Go through the lines below and copy each one that holds the string "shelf".

◆ ◆ ◆ ◆

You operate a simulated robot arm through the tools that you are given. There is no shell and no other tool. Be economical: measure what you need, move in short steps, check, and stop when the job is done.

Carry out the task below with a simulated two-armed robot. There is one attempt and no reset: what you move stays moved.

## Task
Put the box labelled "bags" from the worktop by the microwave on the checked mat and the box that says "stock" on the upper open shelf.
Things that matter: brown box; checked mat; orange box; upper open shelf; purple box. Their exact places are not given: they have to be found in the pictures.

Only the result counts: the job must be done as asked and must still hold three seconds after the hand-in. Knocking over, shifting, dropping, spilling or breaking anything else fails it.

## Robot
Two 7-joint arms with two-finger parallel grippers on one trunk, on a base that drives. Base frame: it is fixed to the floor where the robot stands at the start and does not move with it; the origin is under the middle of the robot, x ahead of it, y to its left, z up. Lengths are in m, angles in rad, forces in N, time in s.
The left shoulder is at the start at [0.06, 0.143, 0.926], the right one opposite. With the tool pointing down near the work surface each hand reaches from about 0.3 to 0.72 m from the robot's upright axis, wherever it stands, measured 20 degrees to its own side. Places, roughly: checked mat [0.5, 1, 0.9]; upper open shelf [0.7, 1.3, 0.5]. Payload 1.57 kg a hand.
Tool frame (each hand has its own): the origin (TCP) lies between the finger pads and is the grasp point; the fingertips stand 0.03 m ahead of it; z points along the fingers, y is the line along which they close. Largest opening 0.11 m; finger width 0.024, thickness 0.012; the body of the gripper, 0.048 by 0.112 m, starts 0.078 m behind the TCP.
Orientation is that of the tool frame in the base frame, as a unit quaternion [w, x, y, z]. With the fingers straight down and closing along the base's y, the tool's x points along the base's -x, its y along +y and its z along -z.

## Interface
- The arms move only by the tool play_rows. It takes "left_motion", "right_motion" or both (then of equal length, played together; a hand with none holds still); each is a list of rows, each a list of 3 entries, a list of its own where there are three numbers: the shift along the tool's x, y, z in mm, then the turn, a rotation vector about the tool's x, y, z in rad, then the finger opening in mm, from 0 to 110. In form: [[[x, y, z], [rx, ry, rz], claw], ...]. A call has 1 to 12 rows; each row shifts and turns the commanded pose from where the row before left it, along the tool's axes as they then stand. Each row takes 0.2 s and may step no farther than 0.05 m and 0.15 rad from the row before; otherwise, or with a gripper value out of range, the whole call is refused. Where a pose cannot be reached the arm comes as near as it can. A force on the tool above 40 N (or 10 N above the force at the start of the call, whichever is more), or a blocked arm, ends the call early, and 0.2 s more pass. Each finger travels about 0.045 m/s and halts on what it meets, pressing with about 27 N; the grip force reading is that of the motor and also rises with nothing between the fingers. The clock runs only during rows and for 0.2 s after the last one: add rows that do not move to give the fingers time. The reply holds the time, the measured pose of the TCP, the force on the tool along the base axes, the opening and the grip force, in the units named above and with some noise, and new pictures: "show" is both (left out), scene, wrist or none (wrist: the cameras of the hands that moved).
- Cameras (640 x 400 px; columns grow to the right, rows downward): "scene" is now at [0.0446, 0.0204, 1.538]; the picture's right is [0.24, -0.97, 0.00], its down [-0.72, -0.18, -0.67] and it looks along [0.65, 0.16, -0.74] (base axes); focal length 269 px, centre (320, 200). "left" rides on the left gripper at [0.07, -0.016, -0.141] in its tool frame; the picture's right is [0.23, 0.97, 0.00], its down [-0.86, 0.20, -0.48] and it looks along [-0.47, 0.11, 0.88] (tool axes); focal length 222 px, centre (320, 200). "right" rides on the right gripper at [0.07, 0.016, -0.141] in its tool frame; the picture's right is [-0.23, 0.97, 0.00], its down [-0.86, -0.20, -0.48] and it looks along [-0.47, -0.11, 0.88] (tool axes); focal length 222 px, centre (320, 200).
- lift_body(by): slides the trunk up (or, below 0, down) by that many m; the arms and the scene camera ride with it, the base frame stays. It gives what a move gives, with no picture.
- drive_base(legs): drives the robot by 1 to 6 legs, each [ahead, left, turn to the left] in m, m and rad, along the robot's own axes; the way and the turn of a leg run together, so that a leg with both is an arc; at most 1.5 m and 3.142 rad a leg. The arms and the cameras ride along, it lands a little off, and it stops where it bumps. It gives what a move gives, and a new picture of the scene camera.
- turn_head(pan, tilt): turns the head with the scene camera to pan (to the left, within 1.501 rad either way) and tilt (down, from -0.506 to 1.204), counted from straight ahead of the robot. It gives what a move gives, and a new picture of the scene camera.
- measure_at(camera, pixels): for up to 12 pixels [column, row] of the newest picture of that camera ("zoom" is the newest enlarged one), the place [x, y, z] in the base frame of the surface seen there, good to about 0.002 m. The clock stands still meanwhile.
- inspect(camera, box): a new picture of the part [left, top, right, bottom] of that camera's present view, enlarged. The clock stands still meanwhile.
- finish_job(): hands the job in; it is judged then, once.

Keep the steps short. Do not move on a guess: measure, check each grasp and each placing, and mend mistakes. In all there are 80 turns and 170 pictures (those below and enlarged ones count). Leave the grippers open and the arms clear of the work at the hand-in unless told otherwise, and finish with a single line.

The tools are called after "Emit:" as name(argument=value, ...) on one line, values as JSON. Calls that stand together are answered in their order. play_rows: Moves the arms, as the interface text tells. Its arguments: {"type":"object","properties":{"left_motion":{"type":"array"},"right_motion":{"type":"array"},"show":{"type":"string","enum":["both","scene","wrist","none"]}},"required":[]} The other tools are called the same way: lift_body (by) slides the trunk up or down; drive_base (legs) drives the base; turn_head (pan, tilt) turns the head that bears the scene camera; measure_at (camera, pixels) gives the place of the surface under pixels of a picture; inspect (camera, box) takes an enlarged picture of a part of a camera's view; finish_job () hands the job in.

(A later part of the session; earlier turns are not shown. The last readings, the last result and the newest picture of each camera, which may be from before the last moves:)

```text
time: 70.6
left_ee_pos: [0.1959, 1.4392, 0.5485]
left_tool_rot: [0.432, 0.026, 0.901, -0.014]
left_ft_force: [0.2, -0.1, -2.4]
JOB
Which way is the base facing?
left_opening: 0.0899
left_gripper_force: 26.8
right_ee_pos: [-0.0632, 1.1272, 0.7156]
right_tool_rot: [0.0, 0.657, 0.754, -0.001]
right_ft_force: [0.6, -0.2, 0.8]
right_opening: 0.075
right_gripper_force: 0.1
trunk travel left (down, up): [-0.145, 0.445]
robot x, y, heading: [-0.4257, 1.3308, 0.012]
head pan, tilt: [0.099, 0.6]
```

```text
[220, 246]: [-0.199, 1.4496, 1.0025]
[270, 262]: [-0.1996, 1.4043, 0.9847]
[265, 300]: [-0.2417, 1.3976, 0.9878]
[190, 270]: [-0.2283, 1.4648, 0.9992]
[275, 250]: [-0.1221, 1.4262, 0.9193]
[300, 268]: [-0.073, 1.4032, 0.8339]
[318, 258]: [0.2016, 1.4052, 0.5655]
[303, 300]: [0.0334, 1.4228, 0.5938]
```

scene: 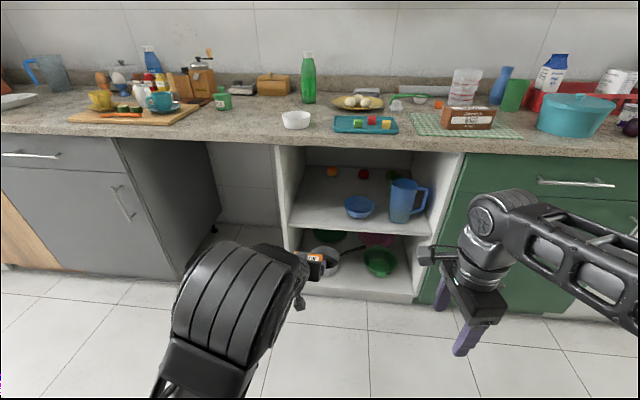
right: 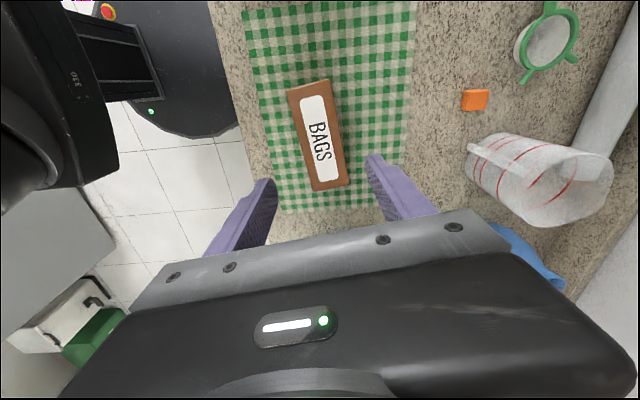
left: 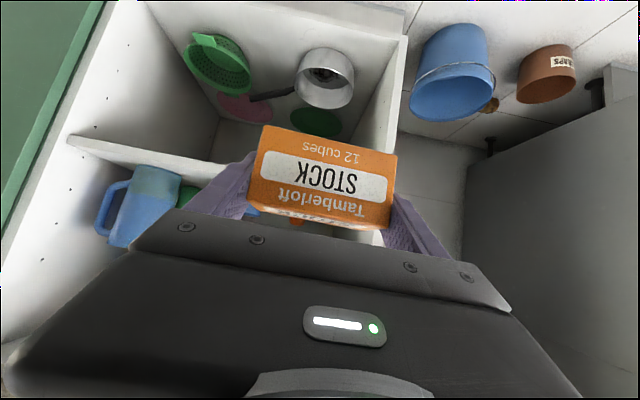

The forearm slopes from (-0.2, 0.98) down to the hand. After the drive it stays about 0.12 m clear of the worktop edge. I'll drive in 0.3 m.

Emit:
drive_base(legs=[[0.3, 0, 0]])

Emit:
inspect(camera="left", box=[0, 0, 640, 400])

◆ ◆ ◆ ◆

**RESULT FOR THIS TASK**.
Put the box labelled "bags" from the worktop by the microwave on the checked mat and the box that says "stock" on the upper open shelf.
Things that matter: brown box; checked mat; orange box; upper open shelf; purple box. Their exact places are not given: they have to be found in the pictures.
The left shoulder is at the start at [0.06, 0.143, 0.926], the right one opposite. With the tool pointing down near the work surface each hand reaches from about 0.3 to 0.72 m from the robot's upright axis, wherever it stands, measured 20 degrees to its own side. Places, roughly: checked mat [0.5, 1, 0.9]; upper open shelf [0.7, 1.3, 0.5]. Payload 1.57 kg a hand.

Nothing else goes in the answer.